The Best of 2017 and the Upcoming SHOT Show 2018
2017 was a challenging year for the shooting sports industry, yet was a very strong year overall compared to the last decade averages. Prior to the November. 2016 election the major players in the industry had to make decisions based not on their political preferences, but what on the reality of the market was most likely to be. The campaign of 2016 was an unprecedented attack on the Bill of Rights and the Second Amendment like never before. Even this year, it continues, with the miserable, moronic attempt to blame the Las Vegas tragedy (and violence in general) on the GOP and the NRA.
The industry guessed that the politicians who have sworn to protect the Constitution would continue to attack it, and the polls all said this indeed would be the case. To not continue to address the lack of the industry to meet consumer demand would have been a horrible mistake, if what everyone believed what was going to happen didactually happen. Thank goodness it did not. As a result, though, with the election of Donald Trump and the appointment of Neil Gorsuch, people quite correctly breathed a sigh of relief, and moreover . . . a buying sigh of relief. Some companies (Savage Arms) decided to belatedly enter the AR-15 genre of rifles at the worst possible time.
Not wanting to lose market share and also helping out their dealers, many major manufacturers have offered deep discounts and rebates. It has been brutal to the bottom line in many cases, but it has been a spectacular year for the savvy shopper. . . a year unlikely to be repeated anytime soon, as inventories go back to more traditional levels. Nevertheless, the industry has seen something in the area of a 20% drop in sales and a 50% drop in profit, some segments (Armalite rifles) being harder hit than others.
Mossberg has re-entered the centerfire market in a big way with the Mossberg Patriot bolt-action line-up.
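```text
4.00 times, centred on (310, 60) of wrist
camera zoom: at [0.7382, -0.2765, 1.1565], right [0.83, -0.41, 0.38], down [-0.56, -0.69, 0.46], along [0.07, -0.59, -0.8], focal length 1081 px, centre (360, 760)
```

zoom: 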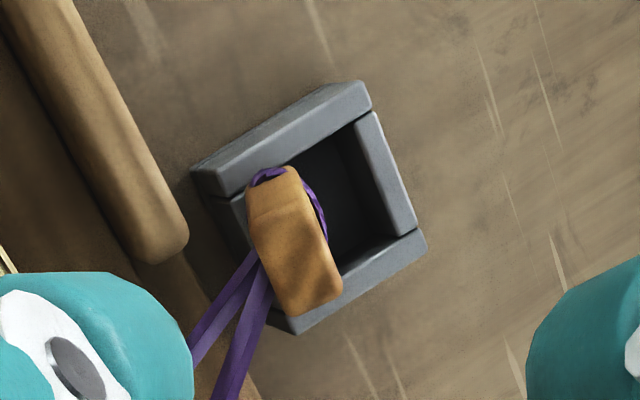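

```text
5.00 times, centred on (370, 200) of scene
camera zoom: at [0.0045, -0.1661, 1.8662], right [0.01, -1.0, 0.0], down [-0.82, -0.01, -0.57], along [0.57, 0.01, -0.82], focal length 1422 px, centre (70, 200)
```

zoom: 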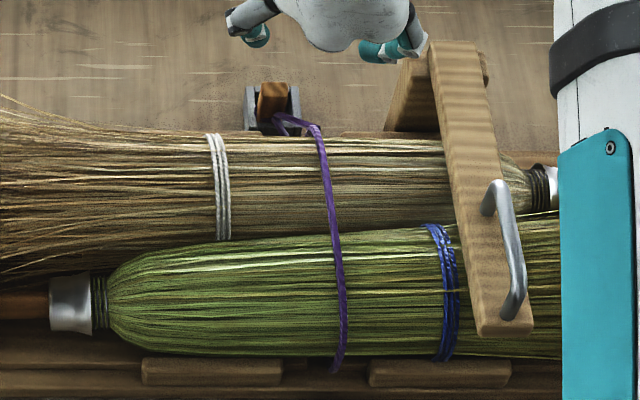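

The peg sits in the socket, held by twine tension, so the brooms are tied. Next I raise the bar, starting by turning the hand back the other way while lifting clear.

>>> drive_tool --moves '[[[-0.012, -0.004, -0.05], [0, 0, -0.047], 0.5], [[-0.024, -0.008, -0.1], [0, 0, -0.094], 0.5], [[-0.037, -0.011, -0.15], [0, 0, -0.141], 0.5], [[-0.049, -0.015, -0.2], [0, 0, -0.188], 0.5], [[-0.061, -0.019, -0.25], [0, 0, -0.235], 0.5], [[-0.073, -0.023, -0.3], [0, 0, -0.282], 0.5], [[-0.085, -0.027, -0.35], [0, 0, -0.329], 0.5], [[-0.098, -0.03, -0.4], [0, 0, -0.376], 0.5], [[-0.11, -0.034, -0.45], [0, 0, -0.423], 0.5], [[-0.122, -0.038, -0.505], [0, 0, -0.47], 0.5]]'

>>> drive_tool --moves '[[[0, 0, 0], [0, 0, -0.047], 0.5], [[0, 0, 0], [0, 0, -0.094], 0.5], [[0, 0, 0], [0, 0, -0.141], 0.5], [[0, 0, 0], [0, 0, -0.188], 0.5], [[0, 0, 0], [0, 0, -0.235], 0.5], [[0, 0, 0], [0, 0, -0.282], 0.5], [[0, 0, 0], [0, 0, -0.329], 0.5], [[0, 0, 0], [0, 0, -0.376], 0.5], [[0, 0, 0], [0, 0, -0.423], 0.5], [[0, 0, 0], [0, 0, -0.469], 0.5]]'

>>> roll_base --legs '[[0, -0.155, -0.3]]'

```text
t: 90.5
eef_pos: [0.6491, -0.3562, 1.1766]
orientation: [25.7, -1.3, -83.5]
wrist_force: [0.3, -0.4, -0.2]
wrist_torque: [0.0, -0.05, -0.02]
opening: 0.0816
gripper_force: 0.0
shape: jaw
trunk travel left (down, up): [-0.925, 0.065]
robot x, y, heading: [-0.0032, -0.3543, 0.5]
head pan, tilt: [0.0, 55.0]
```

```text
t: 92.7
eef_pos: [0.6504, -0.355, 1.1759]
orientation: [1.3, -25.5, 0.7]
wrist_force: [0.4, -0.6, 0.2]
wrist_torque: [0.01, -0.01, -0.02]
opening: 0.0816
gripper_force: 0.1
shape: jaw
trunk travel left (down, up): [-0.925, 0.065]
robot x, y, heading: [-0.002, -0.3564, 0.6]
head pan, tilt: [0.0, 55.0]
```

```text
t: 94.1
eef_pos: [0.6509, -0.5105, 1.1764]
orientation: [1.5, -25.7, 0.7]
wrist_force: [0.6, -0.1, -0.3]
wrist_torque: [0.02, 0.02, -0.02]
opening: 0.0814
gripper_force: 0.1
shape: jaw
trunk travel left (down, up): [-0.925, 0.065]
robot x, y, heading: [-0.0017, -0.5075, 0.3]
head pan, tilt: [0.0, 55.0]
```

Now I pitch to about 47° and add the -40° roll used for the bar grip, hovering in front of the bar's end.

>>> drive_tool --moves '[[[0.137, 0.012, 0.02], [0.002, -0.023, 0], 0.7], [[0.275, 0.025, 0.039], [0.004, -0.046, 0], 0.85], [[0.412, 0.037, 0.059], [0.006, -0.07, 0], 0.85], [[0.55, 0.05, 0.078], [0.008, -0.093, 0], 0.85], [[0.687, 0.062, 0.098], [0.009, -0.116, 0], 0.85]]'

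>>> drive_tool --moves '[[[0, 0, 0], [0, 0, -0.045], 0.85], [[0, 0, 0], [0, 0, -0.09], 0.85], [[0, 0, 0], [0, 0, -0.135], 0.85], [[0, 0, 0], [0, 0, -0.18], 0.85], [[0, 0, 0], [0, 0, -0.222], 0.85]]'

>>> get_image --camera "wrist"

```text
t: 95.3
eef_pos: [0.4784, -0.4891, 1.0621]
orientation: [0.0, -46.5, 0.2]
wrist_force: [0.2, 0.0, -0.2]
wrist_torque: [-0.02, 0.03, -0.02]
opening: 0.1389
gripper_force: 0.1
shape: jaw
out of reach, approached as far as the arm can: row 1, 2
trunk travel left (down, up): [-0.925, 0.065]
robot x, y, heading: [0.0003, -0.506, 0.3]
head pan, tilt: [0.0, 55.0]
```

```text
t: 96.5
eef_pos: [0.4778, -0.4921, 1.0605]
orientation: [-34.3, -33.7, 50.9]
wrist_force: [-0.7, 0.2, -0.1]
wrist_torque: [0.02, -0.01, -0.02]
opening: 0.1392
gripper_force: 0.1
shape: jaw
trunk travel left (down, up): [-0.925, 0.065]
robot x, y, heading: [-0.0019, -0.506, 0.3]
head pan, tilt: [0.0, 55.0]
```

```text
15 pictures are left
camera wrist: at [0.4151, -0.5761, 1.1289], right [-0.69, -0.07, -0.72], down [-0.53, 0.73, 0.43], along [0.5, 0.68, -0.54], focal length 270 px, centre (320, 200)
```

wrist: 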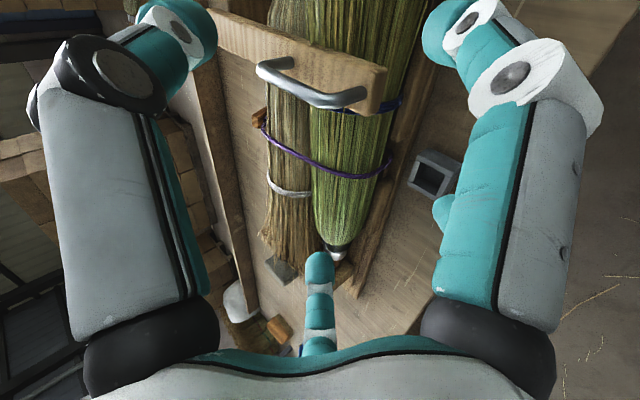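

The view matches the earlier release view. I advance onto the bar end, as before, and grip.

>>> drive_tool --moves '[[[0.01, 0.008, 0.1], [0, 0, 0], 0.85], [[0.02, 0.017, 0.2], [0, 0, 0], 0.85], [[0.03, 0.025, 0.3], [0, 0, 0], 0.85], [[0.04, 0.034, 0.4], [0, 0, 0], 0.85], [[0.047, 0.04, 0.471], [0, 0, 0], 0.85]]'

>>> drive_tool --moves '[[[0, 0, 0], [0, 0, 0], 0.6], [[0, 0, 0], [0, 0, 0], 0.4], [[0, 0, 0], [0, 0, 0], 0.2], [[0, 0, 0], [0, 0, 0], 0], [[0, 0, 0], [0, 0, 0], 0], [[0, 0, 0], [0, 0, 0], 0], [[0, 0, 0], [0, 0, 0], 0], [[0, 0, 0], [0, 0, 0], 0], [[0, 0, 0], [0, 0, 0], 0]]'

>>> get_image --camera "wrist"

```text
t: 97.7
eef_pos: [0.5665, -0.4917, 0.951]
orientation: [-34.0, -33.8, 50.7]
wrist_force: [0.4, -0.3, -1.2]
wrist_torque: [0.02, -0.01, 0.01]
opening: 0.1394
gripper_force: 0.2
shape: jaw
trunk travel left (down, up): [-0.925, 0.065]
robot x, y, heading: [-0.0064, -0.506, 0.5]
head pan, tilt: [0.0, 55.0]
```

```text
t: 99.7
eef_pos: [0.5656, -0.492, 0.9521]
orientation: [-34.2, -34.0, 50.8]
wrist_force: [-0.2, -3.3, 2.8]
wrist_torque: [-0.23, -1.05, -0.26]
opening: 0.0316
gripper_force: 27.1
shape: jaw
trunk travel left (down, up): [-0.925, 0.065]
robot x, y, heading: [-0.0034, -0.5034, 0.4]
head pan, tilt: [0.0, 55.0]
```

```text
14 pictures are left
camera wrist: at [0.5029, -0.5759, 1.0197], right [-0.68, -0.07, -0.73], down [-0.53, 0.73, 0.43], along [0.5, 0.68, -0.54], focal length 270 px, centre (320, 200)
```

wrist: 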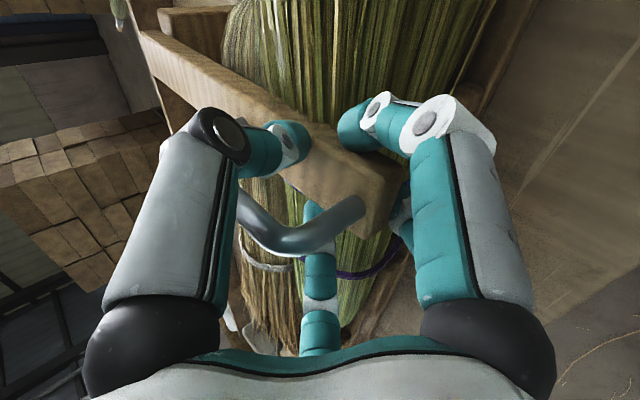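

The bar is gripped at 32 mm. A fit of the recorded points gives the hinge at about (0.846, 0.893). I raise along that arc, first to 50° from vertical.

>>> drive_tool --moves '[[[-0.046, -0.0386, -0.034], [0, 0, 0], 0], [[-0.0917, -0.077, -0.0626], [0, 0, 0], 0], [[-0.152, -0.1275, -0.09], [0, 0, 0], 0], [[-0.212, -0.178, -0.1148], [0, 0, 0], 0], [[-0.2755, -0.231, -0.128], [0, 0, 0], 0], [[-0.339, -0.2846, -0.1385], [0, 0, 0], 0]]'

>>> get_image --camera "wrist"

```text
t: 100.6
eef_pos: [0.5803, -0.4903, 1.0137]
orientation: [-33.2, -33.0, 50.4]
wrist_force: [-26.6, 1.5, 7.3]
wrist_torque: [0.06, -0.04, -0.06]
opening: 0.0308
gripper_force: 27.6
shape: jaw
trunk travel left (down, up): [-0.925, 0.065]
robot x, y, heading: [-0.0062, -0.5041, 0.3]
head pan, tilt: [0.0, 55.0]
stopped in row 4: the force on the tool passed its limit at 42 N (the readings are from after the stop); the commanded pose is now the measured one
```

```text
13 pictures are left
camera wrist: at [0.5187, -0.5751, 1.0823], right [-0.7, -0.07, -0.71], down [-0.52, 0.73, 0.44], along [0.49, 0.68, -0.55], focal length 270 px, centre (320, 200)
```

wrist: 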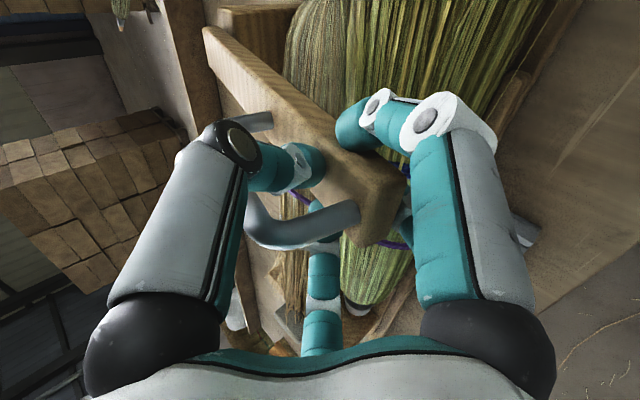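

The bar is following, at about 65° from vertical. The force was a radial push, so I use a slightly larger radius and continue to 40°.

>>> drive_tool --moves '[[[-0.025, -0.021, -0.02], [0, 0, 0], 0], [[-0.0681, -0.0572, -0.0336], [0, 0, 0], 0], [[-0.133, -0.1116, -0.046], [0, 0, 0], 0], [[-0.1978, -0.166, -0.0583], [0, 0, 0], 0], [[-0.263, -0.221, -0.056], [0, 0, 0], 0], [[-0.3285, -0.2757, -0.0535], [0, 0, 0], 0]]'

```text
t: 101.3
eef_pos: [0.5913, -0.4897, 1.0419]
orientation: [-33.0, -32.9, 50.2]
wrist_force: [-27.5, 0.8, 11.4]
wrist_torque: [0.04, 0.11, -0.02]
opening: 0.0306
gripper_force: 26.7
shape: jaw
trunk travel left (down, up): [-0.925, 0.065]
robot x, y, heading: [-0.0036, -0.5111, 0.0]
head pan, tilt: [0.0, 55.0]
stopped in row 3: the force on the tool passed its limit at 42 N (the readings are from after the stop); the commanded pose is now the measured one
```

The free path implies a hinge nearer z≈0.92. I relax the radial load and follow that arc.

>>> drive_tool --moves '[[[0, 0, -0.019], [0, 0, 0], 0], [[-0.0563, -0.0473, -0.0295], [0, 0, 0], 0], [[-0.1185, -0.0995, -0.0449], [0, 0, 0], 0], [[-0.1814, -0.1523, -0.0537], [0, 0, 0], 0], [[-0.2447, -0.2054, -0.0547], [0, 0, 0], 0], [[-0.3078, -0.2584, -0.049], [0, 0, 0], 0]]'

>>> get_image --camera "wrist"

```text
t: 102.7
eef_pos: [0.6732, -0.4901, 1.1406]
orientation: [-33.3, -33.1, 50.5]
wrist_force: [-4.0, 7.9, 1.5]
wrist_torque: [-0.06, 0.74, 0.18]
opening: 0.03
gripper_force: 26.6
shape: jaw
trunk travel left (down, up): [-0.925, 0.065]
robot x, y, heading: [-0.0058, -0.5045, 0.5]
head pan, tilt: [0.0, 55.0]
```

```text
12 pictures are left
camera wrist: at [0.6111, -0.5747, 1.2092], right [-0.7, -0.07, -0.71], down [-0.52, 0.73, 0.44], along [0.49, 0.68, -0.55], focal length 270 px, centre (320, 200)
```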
The Patriot walnut models are about the best you can do for the dollar and I suspect they will be popular for a very long time.
Smith & Wesson has knocked it out of the park with their improved M&P M2.0 pistols: the stiffer frame, industry-leading grip texture, and improved triggers combining to make these pistols right at best of breed.
Fabarm USA's L4S autoloading shotgun line, my personal favorite hunting shotgun, has been expanded with their L4S Sporting model: it has superlative balance, clean machining, and is just plain fun to shoot. I'd expect a few more surprises from Fabarm this coming year.
On the shotshell ammunition front, the Kent Bismuth loads are better performers than any steel loads, easy on chokes and barrels, and a lot less moolah than tungsten loads. Kent has a big winner here.
Remington V3 autoloader, now available in walnut, is the best Remington autoloader ever, as far as I'm concerned. I expect the V3 line to grow as time goes by, and Remington has already announced their 870 detachable box magazine models that are certain to find favor in their HD / tactical segment. Of the expanding line of Remington handguns, my personal pick of the litter is the relaunched R51.
After a long time in development, North American Arms has starting shipping their new break-top mini-revolver, the Ranger II. The initial offering is with a 1-5/8 inch barrel, with 2-1/2 inch and 4 inch barreled models to follow.
The annual reinvention of firearms doesn't happen. The SHOT Show is always a fun event, but more and more manufacturers release product throughout the year when it is ready, sometimes at the NRA show, sometimes at the fall NASGW show, and a product announcement doesn't necessarily mean that it is shipping, or will be shipping in six months for that matter. As for those who have asked, “Is it all tactical?” . . . well, it sure looks like a lot of it is. Too many new offerings tend to get smacked with the ugly stick before their introduction.
It is going to be an interesting year, a year of reorganization, and a year of eliminating slow-sellers. Weatherby has already dumped their 28 gauge SA-08 and Element autoloaders. The glut of Armalite-platform rifles and 9mm pistols in the market suggests that something has to give. The so-called “entry-level” bolt gun market has never been more crowded.
It is going to be an interesting year.